# Work required
Produce an exact copy of all the data below, dropping every image.

:: Dataset content

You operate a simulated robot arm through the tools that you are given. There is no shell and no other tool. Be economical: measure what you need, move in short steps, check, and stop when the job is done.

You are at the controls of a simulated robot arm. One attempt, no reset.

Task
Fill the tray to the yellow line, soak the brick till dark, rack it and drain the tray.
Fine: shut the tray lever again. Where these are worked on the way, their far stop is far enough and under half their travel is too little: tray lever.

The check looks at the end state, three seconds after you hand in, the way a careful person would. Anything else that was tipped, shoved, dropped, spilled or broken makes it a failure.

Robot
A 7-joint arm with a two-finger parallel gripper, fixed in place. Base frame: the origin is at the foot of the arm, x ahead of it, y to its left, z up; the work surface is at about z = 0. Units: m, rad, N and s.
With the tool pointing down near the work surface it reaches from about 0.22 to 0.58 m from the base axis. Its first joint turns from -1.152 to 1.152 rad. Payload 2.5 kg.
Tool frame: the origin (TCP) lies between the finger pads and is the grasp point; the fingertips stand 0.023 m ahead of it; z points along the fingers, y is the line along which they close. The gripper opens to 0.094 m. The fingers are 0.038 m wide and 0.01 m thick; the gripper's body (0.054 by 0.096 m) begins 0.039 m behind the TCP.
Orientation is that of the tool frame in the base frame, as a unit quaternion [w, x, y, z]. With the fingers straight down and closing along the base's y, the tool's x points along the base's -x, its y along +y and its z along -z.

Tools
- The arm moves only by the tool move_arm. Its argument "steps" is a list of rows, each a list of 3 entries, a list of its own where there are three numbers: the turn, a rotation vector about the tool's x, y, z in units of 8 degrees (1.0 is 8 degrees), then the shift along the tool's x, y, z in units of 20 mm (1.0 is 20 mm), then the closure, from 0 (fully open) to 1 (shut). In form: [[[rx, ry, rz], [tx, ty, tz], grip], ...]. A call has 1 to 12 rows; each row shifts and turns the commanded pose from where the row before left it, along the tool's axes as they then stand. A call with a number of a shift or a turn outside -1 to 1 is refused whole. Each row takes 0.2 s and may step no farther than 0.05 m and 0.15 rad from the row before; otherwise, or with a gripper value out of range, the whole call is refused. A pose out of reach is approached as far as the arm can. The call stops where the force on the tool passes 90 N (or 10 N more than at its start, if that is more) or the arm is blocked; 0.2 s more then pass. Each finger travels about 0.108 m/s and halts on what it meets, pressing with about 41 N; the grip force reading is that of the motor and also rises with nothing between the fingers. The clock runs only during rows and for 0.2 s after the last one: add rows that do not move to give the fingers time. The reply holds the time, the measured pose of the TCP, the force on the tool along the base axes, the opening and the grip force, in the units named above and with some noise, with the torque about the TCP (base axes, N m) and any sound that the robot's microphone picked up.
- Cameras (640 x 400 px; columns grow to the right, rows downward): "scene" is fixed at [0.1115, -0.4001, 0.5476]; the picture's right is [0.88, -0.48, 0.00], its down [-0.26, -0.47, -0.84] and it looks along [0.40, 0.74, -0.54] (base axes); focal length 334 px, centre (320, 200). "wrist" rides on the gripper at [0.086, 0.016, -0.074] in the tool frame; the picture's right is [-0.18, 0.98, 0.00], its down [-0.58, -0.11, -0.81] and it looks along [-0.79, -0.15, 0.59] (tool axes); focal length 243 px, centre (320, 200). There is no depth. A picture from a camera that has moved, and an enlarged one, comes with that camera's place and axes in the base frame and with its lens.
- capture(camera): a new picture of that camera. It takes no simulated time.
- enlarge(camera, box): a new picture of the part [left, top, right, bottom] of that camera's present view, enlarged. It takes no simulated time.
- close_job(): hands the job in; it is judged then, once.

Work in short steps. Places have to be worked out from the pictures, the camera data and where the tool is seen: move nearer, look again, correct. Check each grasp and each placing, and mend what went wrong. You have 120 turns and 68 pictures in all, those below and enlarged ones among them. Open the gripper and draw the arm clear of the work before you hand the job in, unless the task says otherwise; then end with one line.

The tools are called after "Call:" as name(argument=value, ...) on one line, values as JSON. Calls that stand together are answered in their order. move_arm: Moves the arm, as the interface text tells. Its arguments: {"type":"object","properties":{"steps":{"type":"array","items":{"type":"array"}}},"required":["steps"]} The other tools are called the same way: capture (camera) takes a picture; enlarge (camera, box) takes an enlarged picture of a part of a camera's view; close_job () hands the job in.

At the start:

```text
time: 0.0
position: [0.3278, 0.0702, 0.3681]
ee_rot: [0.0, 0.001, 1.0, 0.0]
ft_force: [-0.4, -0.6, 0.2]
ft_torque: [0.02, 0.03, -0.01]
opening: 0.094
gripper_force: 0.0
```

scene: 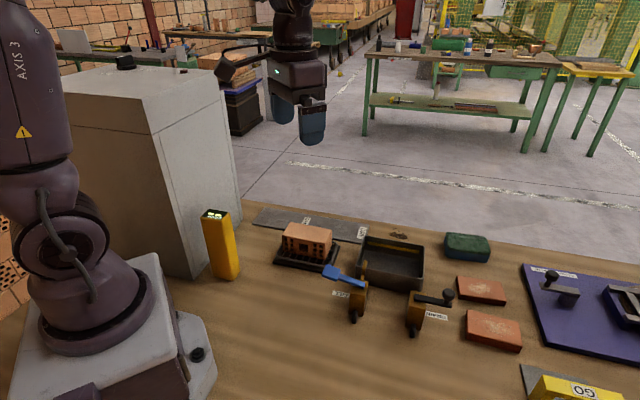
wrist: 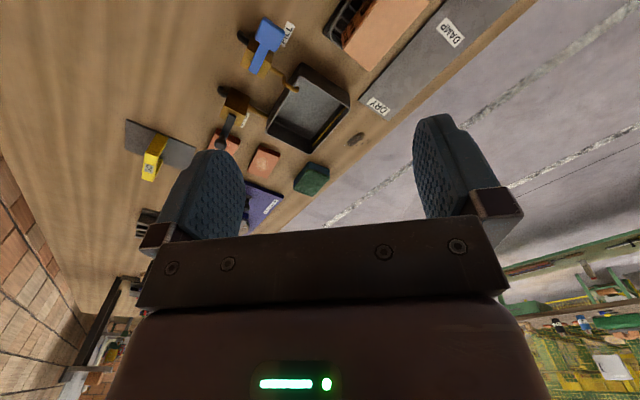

::::

# Solution to the problem
You operate a simulated robot arm through the tools that you are given. There is no shell and no other tool. Be economical: measure what you need, move in short steps, check, and stop when the job is done.

You are at the controls of a simulated robot arm. One attempt, no reset.

Task
Fill the tray to the yellow line, soak the brick till dark, rack it and drain the tray.
Fine: shut the tray lever again. Where these are worked on the way, their far stop is far enough and under half their travel is too little: tray lever.

The check looks at the end state, three seconds after you hand in, the way a careful person would. Anything else that was tipped, shoved, dropped, spilled or broken makes it a failure.

Robot
A 7-joint arm with a two-finger parallel gripper, fixed in place. Base frame: the origin is at the foot of the arm, x ahead of it, y to its left, z up; the work surface is at about z = 0. Units: m, rad, N and s.
With the tool pointing down near the work surface it reaches from about 0.22 to 0.58 m from the base axis. Its first joint turns from -1.152 to 1.152 rad. Payload 2.5 kg.
Tool frame: the origin (TCP) lies between the finger pads and is the grasp point; the fingertips stand 0.023 m ahead of it; z points along the fingers, y is the line along which they close. The gripper opens to 0.094 m. The fingers are 0.038 m wide and 0.01 m thick; the gripper's body (0.054 by 0.096 m) begins 0.039 m behind the TCP.
Orientation is that of the tool frame in the base frame, as a unit quaternion [w, x, y, z]. With the fingers straight down and closing along the base's y, the tool's x points along the base's -x, its y along +y and its z along -z.

Tools
- The arm moves only by the tool move_arm. Its argument "steps" is a list of rows, each a list of 3 entries, a list of its own where there are three numbers: the turn, a rotation vector about the tool's x, y, z in units of 8 degrees (1.0 is 8 degrees), then the shift along the tool's x, y, z in units of 20 mm (1.0 is 20 mm), then the closure, from 0 (fully open) to 1 (shut). In form: [[[rx, ry, rz], [tx, ty, tz], grip], ...]. A call has 1 to 12 rows; each row shifts and turns the commanded pose from where the row before left it, along the tool's axes as they then stand. A call with a number of a shift or a turn outside -1 to 1 is refused whole. Each row takes 0.2 s and may step no farther than 0.05 m and 0.15 rad from the row before; otherwise, or with a gripper value out of range, the whole call is refused. A pose out of reach is approached as far as the arm can. The call stops where the force on the tool passes 90 N (or 10 N more than at its start, if that is more) or the arm is blocked; 0.2 s more then pass. Each finger travels about 0.108 m/s and halts on what it meets, pressing with about 41 N; the grip force reading is that of the motor and also rises with nothing between the fingers. The clock runs only during rows and for 0.2 s after the last one: add rows that do not move to give the fingers time. The reply holds the time, the measured pose of the TCP, the force on the tool along the base axes, the opening and the grip force, in the units named above and with some noise, with the torque about the TCP (base axes, N m) and any sound that the robot's microphone picked up.
- Cameras (640 x 400 px; columns grow to the right, rows downward): "scene" is fixed at [0.1115, -0.4001, 0.5476]; the picture's right is [0.88, -0.48, 0.00], its down [-0.26, -0.47, -0.84] and it looks along [0.40, 0.74, -0.54] (base axes); focal length 334 px, centre (320, 200). "wrist" rides on the gripper at [0.086, 0.016, -0.074] in the tool frame; the picture's right is [-0.18, 0.98, 0.00], its down [-0.58, -0.11, -0.81] and it looks along [-0.79, -0.15, 0.59] (tool axes); focal length 243 px, centre (320, 200). There is no depth. A picture from a camera that has moved, and an enlarged one, comes with that camera's place and axes in the base frame and with its lens.
- capture(camera): a new picture of that camera. It takes no simulated time.
- enlarge(camera, box): a new picture of the part [left, top, right, bottom] of that camera's present view, enlarged. It takes no simulated time.
- close_job(): hands the job in; it is judged then, once.

Work in short steps. Places have to be worked out from the pictures, the camera data and where the tool is seen: move nearer, look again, correct. Check each grasp and each placing, and mend what went wrong. You have 120 turns and 68 pictures in all, those below and enlarged ones among them. Open the gripper and draw the arm clear of the work before you hand the job in, unless the task says otherwise; then end with one line.

The tools are called after "Call:" as name(argument=value, ...) on one line, values as JSON. Calls that stand together are answered in their order. move_arm: Moves the arm, as the interface text tells. Its arguments: {"type":"object","properties":{"steps":{"type":"array","items":{"type":"array"}}},"required":["steps"]} The other tools are called the same way: capture (camera) takes a picture; enlarge (camera, box) takes an enlarged picture of a part of a camera's view; close_job () hands the job in.

At the start:

```text
time: 0.0
position: [0.3278, 0.0702, 0.3681]
ee_rot: [0.0, 0.001, 1.0, 0.0]
ft_force: [-0.4, -0.6, 0.2]
ft_torque: [0.02, 0.03, -0.01]
opening: 0.094
gripper_force: 0.0
```

scene: 
wrist: 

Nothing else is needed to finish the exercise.